Demand for coal is forecast to fall across the globe by the International Energy Agency (IEA), including in Australia's main export markets in Asia (see Figure 3). Demand for thermal coal is increasingly being replaced by renewable energy and gas for power generation, and emerging low-carbon steel production technologies poses a long-term threat to metallurgical coal demand.
Figure 3: Global and domestic coal demand could fall rapidly
Source: IEA, Grattan Institute
Liquified natural gas sales is another growing source of revenue for Australia due to high prices and is the country’s second-largest source of emissions, however long-term production is likely to concentrate in lower-cost operating environments such as Qatar, according to the IEA.
On the positive side, Australia is increasingly leading the way in green hydrogen demonstration projects, and is expected to play a major role in future exports given the abundance of low-cost domestic renewable energy. A number of Australian ports are also making investments in pilot projects in anticipation of growing export opportunities in the future. Similar opportunities are emerging in the battery metals supply chain, with copper and lithium demand expected to see strong growth to 2030 as a result of Australia’s strong share of the overall global supply.

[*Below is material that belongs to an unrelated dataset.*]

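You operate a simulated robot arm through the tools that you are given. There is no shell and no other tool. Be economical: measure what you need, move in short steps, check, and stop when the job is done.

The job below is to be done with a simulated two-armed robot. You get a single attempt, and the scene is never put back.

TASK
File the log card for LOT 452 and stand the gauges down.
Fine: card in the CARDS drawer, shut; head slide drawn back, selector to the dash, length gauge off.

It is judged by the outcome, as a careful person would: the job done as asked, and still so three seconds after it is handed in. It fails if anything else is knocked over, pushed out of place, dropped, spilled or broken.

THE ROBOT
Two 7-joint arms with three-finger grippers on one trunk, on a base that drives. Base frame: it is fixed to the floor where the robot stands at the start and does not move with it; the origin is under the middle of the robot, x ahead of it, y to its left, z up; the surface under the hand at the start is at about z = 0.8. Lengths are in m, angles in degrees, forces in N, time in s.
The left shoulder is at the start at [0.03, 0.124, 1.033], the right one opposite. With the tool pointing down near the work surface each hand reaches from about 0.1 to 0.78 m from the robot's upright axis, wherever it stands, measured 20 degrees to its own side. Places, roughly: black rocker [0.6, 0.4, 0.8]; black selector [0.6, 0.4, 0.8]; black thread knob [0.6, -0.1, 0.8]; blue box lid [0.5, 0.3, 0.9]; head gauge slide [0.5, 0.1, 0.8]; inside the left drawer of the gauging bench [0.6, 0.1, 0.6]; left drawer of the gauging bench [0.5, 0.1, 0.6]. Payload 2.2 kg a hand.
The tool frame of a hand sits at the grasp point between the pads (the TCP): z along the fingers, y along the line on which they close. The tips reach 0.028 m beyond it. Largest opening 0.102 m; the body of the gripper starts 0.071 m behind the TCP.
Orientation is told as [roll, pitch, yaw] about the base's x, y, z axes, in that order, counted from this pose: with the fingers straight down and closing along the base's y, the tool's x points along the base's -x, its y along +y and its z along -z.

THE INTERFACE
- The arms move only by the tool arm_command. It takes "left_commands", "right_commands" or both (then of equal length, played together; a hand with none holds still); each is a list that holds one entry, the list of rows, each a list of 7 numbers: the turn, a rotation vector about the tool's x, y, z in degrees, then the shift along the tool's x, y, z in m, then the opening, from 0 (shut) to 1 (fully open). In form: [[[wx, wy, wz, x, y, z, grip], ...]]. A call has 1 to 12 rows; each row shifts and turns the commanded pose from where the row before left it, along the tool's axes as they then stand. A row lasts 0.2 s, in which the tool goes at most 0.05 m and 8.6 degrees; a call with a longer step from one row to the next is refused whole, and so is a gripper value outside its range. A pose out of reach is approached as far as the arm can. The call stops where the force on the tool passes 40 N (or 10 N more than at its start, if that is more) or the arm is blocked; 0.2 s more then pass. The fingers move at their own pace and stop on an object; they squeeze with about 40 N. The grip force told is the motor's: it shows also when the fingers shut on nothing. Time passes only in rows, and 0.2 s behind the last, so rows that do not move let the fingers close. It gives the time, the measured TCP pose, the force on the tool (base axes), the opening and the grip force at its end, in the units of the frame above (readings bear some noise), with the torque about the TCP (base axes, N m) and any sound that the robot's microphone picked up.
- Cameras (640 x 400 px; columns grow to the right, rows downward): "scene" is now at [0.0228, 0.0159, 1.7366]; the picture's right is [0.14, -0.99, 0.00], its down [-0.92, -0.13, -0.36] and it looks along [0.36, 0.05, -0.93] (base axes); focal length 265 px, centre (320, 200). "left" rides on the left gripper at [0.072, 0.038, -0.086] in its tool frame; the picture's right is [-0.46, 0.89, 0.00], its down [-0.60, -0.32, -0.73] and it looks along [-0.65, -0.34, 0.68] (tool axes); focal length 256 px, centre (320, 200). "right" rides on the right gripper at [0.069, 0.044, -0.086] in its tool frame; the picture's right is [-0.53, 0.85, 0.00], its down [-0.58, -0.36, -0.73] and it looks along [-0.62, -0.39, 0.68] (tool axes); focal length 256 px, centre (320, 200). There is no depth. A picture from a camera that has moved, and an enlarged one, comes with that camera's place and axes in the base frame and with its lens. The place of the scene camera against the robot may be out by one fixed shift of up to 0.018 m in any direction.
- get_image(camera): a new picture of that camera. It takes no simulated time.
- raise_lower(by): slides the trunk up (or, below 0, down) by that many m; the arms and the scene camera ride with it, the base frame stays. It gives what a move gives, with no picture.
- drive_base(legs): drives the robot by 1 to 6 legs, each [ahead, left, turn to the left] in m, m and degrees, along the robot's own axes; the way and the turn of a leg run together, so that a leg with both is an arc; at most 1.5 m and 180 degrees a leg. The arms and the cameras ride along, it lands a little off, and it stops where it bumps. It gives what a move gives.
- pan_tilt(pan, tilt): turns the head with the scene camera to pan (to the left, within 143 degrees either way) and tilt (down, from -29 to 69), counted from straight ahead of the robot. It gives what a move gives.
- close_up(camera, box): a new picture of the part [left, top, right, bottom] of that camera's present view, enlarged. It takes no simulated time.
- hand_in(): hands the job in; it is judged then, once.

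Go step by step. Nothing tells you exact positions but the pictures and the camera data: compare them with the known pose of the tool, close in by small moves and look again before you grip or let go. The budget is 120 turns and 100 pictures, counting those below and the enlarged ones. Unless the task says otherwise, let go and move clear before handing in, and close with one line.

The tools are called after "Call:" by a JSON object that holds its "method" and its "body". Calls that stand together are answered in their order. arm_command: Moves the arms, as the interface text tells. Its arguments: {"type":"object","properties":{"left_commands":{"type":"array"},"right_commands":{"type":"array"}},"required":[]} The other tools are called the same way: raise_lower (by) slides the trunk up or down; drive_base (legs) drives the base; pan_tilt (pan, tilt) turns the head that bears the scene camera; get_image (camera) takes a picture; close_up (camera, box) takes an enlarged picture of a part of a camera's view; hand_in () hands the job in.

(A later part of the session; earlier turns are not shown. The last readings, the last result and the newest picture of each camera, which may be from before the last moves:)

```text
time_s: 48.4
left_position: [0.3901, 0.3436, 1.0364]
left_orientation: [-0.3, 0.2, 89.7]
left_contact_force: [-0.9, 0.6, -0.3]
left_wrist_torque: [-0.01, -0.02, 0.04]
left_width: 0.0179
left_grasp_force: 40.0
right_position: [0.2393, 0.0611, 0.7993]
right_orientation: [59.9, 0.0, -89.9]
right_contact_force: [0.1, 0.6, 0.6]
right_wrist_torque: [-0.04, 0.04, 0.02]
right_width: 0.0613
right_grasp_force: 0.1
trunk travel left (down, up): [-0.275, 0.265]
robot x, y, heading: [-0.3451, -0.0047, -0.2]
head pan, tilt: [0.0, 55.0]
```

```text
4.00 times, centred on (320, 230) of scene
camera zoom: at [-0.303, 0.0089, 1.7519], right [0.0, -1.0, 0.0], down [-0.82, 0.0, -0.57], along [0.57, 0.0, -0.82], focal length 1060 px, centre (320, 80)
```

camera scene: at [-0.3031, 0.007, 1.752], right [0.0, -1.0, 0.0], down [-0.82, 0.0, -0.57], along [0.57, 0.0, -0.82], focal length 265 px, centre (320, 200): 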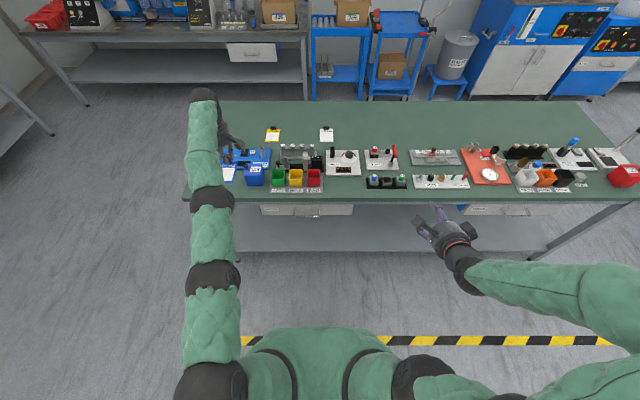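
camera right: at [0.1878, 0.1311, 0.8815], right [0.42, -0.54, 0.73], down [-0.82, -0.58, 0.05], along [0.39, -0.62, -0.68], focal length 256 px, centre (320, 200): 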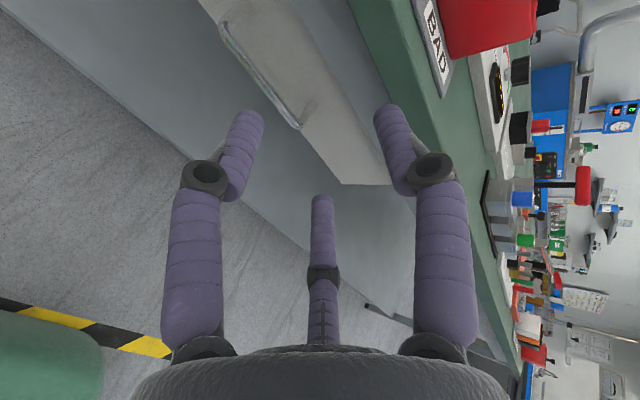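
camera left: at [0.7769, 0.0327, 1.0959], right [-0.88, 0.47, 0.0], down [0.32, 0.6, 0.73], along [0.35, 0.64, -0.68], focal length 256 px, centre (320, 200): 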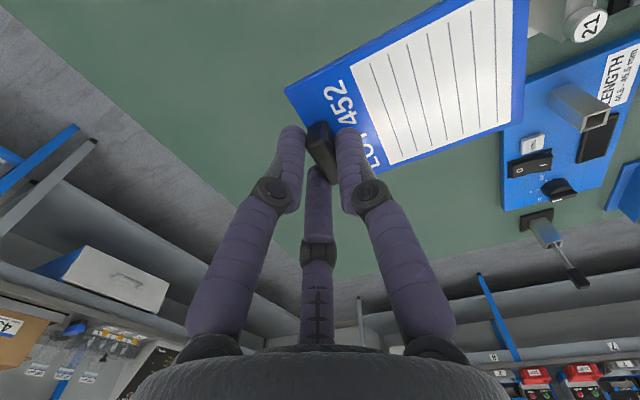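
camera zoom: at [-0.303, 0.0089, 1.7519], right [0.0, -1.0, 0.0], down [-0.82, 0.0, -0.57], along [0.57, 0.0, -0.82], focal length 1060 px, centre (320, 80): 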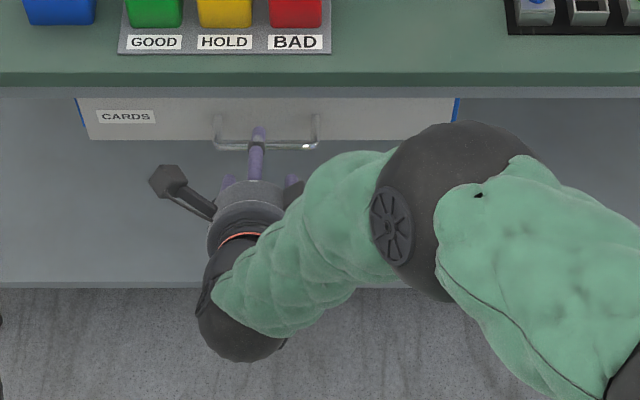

The scale of the challenge
Energy transition presents major challenges to Australia’s export and industrial model. Analysis by the Net Zero Australia project has estimated that to replace the value of coal and gas exports with clean energy exports such as green hydrogen, green ammonia and renewable energy, electricity generation in 2050 would need to expand by as much as 15 times today’s levels at a cost of hundreds of billions of dollars. Major, long-term focused investments will be needed in renewable energy generation, electricity transmission infrastructure and hydrogen supply chains, and in particular sensitivity to transition concerns are needed. This points to strong growth prospects for the domestic green bond market and low-carbon finance.